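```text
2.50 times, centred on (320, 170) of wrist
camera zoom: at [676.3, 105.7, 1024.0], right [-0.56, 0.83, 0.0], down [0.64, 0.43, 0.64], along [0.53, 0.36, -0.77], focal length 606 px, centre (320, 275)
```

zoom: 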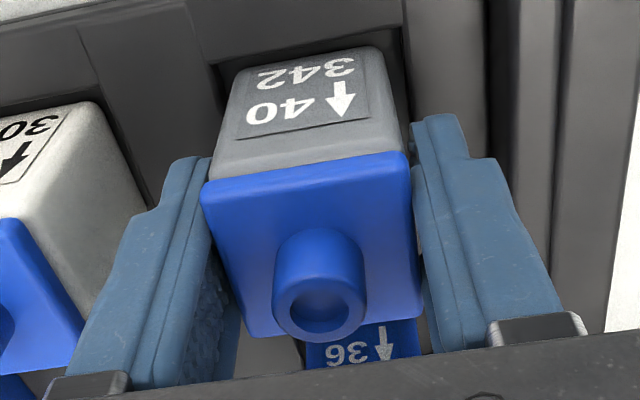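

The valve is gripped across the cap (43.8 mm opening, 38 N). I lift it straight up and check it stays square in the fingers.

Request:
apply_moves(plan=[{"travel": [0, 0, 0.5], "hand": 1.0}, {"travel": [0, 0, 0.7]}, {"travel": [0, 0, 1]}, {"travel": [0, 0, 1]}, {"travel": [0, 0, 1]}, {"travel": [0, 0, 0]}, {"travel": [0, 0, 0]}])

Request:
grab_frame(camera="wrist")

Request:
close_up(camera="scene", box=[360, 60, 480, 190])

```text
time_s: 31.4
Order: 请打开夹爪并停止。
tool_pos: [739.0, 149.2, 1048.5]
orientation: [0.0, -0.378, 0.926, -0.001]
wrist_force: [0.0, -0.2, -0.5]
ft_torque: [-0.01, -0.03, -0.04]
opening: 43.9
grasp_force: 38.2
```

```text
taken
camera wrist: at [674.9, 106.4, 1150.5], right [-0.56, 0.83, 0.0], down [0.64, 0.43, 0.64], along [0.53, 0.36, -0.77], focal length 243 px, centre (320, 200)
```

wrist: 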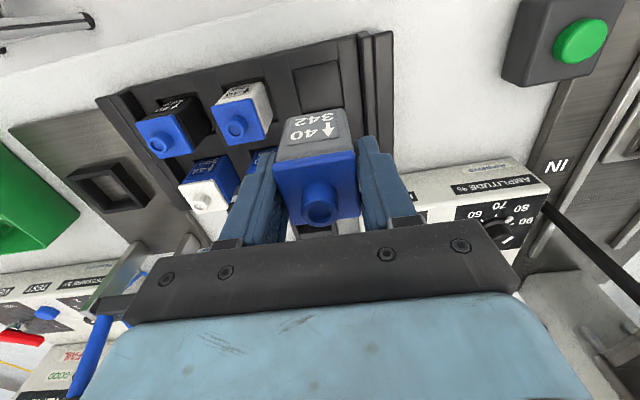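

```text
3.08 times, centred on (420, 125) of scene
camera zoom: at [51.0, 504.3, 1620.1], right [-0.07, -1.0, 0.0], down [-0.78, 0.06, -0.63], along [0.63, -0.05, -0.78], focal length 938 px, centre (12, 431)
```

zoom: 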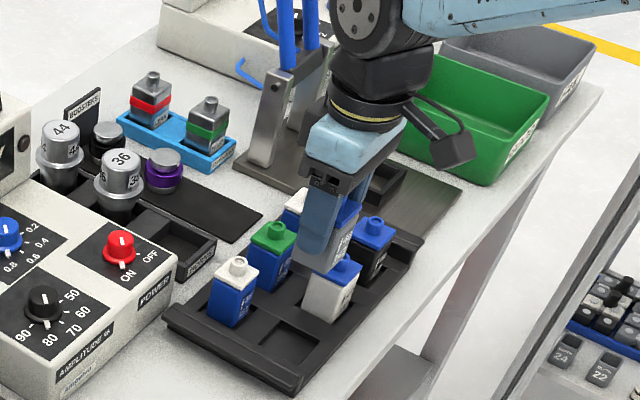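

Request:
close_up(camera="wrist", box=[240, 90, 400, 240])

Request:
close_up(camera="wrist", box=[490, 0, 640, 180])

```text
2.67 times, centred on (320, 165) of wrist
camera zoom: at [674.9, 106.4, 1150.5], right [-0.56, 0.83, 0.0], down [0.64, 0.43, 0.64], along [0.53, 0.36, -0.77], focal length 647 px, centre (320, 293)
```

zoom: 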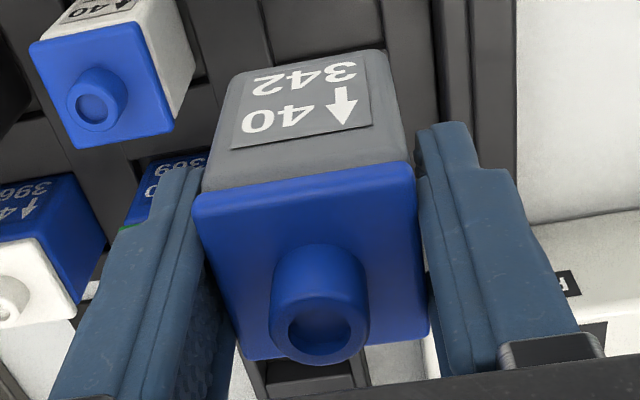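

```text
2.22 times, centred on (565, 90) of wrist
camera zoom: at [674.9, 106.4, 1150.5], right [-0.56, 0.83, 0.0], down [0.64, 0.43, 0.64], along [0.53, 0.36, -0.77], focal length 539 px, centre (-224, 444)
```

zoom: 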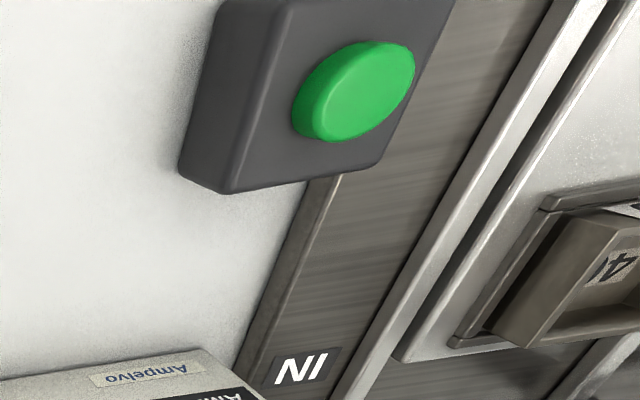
***
What this task involves = Leave out the pictures and retype every line above exactly.

Written answer =
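```text
2.50 times, centred on (320, 170) of wrist
camera zoom: at [676.3, 105.7, 1024.0], right [-0.56, 0.83, 0.0], down [0.64, 0.43, 0.64], along [0.53, 0.36, -0.77], focal length 606 px, centre (320, 275)
```

zoom: 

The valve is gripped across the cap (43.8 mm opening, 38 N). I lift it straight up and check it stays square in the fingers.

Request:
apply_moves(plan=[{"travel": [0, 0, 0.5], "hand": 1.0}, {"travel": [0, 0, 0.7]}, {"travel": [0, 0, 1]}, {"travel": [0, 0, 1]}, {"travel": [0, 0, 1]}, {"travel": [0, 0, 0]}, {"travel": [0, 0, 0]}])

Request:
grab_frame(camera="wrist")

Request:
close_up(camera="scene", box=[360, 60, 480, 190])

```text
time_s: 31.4
Order: 请打开夹爪并停止。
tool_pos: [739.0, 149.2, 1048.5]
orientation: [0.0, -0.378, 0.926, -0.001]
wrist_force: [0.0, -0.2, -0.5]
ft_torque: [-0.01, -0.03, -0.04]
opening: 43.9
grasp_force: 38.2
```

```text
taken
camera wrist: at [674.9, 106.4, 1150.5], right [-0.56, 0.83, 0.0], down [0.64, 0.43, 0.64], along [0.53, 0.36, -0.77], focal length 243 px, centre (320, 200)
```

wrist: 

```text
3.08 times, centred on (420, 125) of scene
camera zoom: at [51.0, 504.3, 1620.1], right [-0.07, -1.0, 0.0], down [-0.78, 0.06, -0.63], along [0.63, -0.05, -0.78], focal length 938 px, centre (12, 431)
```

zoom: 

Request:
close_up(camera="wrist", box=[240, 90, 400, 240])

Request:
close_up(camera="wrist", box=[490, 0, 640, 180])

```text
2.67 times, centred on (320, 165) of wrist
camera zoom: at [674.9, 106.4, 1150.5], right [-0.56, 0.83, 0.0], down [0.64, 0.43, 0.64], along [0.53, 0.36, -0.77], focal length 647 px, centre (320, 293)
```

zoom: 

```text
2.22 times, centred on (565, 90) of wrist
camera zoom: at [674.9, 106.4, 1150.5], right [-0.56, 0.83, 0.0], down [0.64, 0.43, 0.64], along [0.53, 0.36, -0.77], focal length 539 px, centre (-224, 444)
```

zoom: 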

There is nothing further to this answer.